Do this over and over. You will have many things to forgive some for and only one or two to forgive others for. If you have a partner, let him say to you, “Thank you, I set you free now.” If you do not, then imagine the person you are forgiving saying it to you. Do this for at least five or ten minutes. Search your heart for the injustices you still carry. Then let them go.
When you have cleared as much as you can for now, turn your attention to yourself. Say out loud to yourself, “I forgive myself for ___________.”
Do this for another five minutes or so. These are powerful exercises and good to do at least once a week to clear out any remaining rubbish. Some experiences are easy to let go and some we have to chip away at, until suddenly one day they let go and dissolve.

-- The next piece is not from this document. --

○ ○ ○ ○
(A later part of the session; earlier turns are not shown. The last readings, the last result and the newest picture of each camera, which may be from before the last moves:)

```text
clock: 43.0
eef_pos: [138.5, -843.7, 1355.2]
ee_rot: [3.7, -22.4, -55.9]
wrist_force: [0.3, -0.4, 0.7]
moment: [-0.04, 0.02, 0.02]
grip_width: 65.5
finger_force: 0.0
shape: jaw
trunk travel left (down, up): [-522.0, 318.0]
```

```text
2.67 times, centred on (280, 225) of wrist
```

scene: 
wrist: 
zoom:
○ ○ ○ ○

POSITIVE AFFIRMATIONS: FORGIVENESS
• The door to my heart opens inward. I move through forgiveness to love.
• Today I listen to my feelings, and I am gentle with myself. I know that all of my feelings are my friends.
• The past is over, so it has no power now. The thoughts of this moment create my future.
• It is no fun being a victim. I refuse to be helpless anymore. I claim my own power.
• I give myself the gift of freedom from the past, and move with joy into the now.
• I get the help I need, when I need it, from various sources. My support system is strong and loving.
• There is no problem so big or so small that it cannot be solved with love.
• I am ready to be healed. I am willing to forgive. All is well.
• When I make a mistake, I realize that it is only part of the learning process.
• I move beyond forgiveness to understanding, and I have compassion for all.
• Each day is a new opportunity. Yesterday is over and done. Today is the first day of my future.
• I know that old, negative patterns no longer limit me. I let them go with ease.
• I am forgiving, loving, gentle, and kind, and I know that life loves me.
• As I forgive myself, it becomes easier to forgive others.
• I love and accept my family members exactly as they are right now.